Notre prise de parole à l'action "Pas une de plus", le 11 juillet 2019 à Saint-Denis.
Nous étions des centaines à marcher de la mairie au commissariat, pour demander justice et vérité pour Leïla - étudiante de 20 ans tuée par son ex-compagnon. Pour dire Stop aux violences faites aux femmes ! Stop aux féminicides !
A l'appel du Syndicat SUD CT 93 Mairie de Saint-Denis, avec le collectif Les Dionysiennes, les Femmes de Franc-Moisin, les Femmes Gilets Jaunes, le Comité de soutien aux Femmes du Palais, les Guarichas Cósmikas et toutes les autres.
Le texte de la prise de parole :
Nous, le collectif Femmes en lutte du 93, nous tenons à rendre hommage à Leila et à exprimer toute notre solidarité avec sa famille. Nous prenons la parole aujourd’hui pour dire : stop aux violences faites aux femmes ! Stop aux féminicides ! Pas une de plus !
Depuis le début d’année, c’est 75 femmes en France qui ont été tuées par leur conjoint ou leur ex-conjoint. La semaine dernière, Leila, étudiante à la fac de Paris 8, a été tuée par son ex-compagnon ici à Saint-Denis. Elle avait 20 ans. Elle était venue la veille de sa mort dans ce commissariat. Elle en est ressortie sans aucune protection. Voilà le visage du système dans lequel on vit : il faut attendre qu’on nous tue pour espérer un semblant de justice.

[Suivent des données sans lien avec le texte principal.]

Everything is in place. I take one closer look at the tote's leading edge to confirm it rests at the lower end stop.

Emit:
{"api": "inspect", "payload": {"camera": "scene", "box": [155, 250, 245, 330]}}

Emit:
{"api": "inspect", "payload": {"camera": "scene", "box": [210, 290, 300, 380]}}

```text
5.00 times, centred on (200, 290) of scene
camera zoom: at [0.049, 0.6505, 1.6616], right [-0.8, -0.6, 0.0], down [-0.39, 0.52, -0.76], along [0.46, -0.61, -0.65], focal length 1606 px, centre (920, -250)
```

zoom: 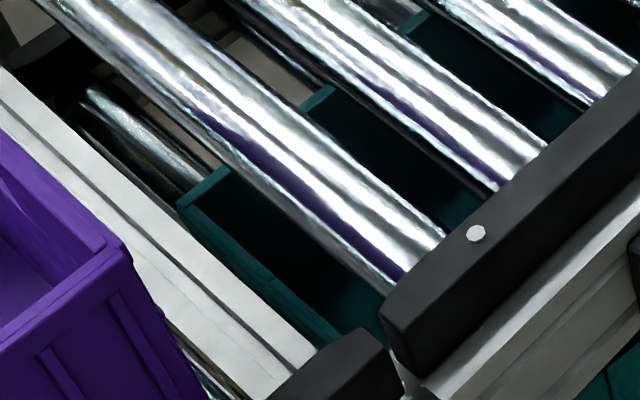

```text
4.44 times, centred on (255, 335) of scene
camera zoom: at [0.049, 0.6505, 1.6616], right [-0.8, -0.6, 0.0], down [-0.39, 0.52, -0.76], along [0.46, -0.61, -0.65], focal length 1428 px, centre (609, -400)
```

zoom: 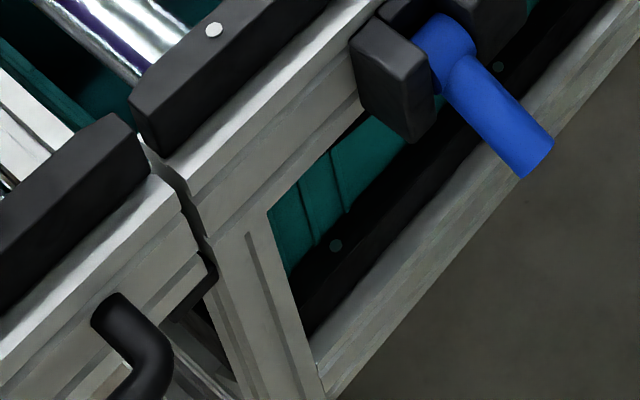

On le sait toutes : aller au commissariat, c’est s’exposer à la violence sexiste, misogyne, raciste et homophobe, des flics. C’est les moqueries, le mépris, la culpabilisation des victimes, le refus de prendre la plainte, l'humiliation, les agressions verbales et physiques. C’est se retrouver face aux flics qui harcèlent et tuent les nôtres. C'est être obligée de déposer une main courante quand on veut porter plainte. C’est se retrouver en garde en vue dans des conditions horribles quand on vient porter plainte contre son agresseur, comme Émilie à Montrouge. C’est ressortir seule et encore plus démolie qu’avant. Et tout cela que quand on a la possibilité d'aller porter plainte, car les femmes sans papiers ou les femmes étrangères n'ont même pas accès à ça. Cette violence là, on n'en veut plus !
Nos vies de femmes et de LGBTQI+ valent plus qu’un milliard. Nos vies n’ont pas de prix. Nos vies doivent avoir la priorité sur tout. Les mensonges de l’Etat capitaliste et bourgeois, des Macron et des Schiappa, on n’en veut plus ! De l’argent, il y en a pour accueillir les grandes entreprises et les bobos à la Plaine Saint-Denis. De l’argent, il y en a pour démolir les quartiers et faire les Jeux Olympiques. De l’argent, il y en a pour construire un commissariat tout neuf et le siège national de la Police scientifique à Saint-Denis. Stop ! Priorité à nos vies ! Nous les femmes et les LGBTQI+ exploités, sans-papiers, des quartiers populaires, on crève pendant que vous faites vos profits sur nos vies.
On veut des solutions concrètes et immédiates, pas des mains courantes, pas du blabla. On veut des logements permanents, gratuits, propres, décents et pas des chambres insalubres à 450 euros le mois comme au Palais de la femme de l’Armée du Salut à Paris. On veut pouvoir se mettre en sécurité, mettre nos familles en sécurité, tout de suite, gratuitement et dignement. On veut une prise en charge complète pour avoir accès aux soins pour guérir nos traumatismes physiques et psychiques.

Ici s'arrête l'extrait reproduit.